Once having established himself on the St. Lawrence, an invader might pattern his advance by land on the thrust of gouty General Burgoyne down the Hudson in the Revolution. Mercilessly harried on his flanks as he moved south, luxury-loving Briton Burgoyne finally dug in near Saratoga, put his women in a safe place and tried to knock Gates’s Army out of his way. Soundly defeated in one of the world’s decisive battles (largely through the tactical resource of Gates’s brilliant subordinate, Benedict Arnold) he had to hand over his sword. Thus ended the only invasion down the Hudson Valley that had even the faintest chance of substantial success.
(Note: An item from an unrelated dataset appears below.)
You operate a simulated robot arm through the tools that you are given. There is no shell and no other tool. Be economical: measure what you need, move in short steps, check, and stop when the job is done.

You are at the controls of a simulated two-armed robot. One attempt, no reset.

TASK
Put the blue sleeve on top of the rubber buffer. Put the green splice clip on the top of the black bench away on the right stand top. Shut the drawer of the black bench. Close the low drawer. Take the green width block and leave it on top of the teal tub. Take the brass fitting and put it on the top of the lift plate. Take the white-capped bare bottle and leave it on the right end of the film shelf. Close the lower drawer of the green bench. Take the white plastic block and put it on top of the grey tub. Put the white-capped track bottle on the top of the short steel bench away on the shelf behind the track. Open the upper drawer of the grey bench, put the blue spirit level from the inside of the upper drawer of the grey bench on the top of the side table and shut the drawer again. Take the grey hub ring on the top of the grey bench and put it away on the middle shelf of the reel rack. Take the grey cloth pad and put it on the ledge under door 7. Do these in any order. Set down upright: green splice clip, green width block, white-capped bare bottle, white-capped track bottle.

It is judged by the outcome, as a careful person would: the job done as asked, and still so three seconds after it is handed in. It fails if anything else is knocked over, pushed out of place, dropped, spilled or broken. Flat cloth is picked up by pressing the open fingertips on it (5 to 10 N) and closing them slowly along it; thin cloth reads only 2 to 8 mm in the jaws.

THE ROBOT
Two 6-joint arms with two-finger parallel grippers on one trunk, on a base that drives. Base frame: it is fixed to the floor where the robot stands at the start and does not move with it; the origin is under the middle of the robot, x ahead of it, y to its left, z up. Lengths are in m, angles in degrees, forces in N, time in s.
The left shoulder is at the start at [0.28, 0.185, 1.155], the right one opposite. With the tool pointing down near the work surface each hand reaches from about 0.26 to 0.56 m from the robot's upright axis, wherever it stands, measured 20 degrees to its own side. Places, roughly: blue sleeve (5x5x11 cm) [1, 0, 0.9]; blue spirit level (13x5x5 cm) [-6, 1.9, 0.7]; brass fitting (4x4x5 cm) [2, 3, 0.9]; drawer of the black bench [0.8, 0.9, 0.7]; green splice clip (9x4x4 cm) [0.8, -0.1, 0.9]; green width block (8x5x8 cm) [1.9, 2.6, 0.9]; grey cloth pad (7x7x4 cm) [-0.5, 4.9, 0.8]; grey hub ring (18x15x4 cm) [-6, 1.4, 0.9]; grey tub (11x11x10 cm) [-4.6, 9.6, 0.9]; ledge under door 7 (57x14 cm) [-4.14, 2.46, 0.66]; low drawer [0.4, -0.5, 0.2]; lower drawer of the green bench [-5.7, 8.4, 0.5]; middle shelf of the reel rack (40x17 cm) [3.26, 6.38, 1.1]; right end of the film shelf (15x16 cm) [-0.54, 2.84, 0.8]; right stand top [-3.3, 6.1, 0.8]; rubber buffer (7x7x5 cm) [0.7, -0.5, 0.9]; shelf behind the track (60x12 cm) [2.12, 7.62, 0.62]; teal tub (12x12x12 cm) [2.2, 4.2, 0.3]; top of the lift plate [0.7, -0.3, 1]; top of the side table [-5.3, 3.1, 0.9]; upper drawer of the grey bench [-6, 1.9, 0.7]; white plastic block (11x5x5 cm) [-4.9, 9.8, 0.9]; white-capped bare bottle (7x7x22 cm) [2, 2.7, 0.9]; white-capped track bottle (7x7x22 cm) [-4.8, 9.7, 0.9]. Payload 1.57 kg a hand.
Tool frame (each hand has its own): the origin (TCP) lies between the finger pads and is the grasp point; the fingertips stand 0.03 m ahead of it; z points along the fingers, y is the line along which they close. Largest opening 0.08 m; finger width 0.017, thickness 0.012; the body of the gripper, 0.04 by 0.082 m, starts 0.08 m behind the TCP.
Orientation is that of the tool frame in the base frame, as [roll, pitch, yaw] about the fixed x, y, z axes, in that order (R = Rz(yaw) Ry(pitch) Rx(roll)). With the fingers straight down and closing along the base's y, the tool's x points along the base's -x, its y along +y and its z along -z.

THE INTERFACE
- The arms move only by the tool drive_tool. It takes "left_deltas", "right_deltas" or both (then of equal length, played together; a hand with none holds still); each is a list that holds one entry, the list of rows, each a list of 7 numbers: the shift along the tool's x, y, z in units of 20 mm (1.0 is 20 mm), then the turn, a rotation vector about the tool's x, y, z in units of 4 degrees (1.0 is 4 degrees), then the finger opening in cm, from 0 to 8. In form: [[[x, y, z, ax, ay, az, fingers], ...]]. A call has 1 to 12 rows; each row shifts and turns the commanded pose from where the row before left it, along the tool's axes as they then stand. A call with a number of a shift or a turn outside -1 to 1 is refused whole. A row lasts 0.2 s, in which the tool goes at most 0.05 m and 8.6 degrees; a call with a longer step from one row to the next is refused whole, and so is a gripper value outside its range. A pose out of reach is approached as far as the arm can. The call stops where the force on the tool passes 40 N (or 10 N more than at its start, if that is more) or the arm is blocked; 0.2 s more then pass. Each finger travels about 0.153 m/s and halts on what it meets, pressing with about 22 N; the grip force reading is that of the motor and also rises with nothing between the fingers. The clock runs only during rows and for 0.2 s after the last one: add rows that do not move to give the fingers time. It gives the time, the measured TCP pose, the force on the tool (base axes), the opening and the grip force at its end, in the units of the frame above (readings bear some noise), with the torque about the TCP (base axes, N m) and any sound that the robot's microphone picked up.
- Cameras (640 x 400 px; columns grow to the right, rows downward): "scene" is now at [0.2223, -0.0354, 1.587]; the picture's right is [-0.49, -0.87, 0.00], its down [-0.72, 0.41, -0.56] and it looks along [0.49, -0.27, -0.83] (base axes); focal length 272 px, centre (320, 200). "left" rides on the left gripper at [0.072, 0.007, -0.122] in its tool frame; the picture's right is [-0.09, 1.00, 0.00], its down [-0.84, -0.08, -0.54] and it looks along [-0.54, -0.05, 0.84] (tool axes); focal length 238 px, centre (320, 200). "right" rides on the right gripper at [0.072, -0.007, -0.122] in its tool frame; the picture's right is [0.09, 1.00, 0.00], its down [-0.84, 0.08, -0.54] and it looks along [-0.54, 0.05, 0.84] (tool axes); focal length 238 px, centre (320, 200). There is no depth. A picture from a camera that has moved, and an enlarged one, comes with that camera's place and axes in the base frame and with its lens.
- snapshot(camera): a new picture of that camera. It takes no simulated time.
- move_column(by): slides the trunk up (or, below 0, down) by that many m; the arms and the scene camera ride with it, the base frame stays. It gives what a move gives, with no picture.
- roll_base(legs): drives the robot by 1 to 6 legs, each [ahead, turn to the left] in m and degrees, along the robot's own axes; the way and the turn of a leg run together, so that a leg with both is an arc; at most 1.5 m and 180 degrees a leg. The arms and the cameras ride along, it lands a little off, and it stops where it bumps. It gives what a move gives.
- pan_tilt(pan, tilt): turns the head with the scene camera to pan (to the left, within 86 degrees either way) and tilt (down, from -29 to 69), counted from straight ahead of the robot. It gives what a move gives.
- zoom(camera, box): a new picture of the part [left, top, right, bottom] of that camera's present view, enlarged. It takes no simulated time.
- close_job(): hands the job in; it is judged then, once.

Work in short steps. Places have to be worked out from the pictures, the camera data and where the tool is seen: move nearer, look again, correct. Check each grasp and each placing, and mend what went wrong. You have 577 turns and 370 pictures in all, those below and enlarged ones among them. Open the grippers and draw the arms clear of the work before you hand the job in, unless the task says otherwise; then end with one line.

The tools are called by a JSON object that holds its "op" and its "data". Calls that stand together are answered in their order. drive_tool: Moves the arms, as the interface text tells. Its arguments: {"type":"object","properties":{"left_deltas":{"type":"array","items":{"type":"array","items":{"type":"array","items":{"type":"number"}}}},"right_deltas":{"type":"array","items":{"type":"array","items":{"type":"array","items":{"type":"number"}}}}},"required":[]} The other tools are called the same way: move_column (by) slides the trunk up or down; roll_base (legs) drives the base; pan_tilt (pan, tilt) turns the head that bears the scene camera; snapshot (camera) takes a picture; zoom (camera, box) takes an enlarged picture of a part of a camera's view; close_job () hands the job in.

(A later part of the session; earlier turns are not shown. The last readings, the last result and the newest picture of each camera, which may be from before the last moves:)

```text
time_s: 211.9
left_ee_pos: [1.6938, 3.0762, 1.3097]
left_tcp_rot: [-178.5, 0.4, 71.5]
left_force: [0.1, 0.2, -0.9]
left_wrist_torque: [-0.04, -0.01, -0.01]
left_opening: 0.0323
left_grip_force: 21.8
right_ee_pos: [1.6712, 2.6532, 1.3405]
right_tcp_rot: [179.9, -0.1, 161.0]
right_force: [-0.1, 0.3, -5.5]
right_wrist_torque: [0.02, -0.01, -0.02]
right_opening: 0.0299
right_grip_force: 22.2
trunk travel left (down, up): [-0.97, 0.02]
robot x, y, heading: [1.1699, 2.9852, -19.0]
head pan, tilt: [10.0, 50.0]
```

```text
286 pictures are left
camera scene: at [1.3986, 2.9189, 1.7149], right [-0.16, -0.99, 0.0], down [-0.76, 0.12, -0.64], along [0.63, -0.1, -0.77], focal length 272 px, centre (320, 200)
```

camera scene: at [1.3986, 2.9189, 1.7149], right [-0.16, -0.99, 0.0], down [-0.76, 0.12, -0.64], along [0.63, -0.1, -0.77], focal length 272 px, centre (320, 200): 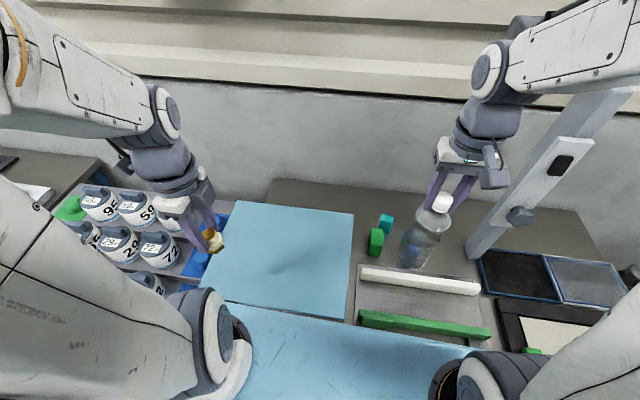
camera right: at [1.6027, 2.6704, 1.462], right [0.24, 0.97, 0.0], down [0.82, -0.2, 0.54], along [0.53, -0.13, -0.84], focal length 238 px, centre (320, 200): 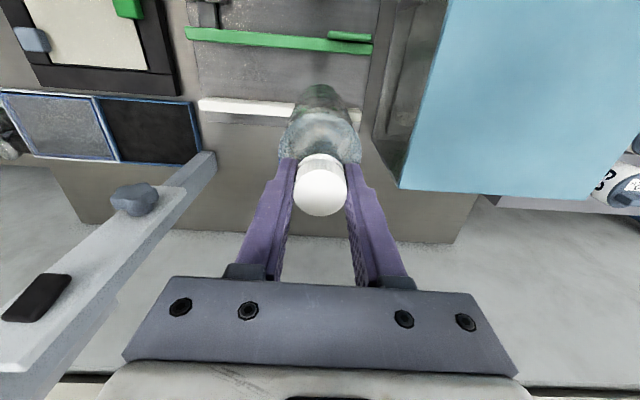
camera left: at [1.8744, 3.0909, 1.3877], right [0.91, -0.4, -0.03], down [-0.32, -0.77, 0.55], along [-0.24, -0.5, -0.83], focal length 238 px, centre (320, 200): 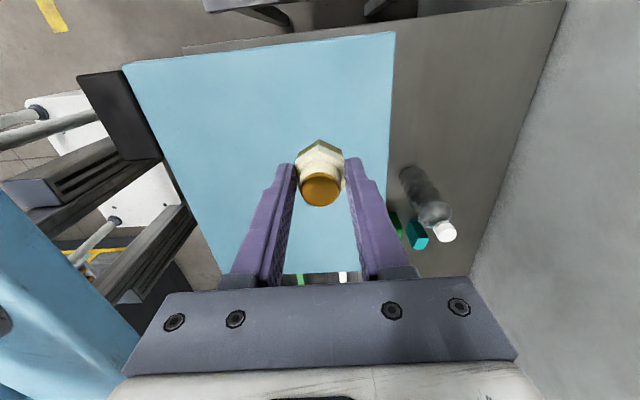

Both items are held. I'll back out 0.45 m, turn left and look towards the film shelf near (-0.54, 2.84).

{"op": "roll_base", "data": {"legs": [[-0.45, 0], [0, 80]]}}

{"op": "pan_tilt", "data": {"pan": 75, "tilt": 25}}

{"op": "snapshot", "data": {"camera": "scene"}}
A new invader would advance with motor transport instead of bateaux, with tanks and aircraft instead of Indian allies. The chances of whether he could be defeated would depend largely on the means the U. S. could muster to counter these weapons.

The primary defense of the U. S. against such an attack is fleet control of the Atlantic. But if by superior naval force an invader got a foothold, he would be in bombing range of U. S. fields from Newfoundland on. Chief of the Army’s strong points in New England is the new Northeast Air Base now under construction at Chicopee Falls, Mass, (just north of Springfield). Farther south, on Long Island, is the Army’s Mitchel Field, seat of the Air Defense Command. Through the whole northeast are scores of fields, ranging from New York City’s LaGuardia and Floyd Bennett to emergency stops on the airline runs, from which Army aircraft could operate in a pinch. With Canada’s cooperation, the use of Canadian fields would also be available. The second defense of the U. S. would be a big enough air force to cripple the invader’s bases and communications while protecting those of the U. S. The third defense would be to beat the invader at armored and mechanized land warfare.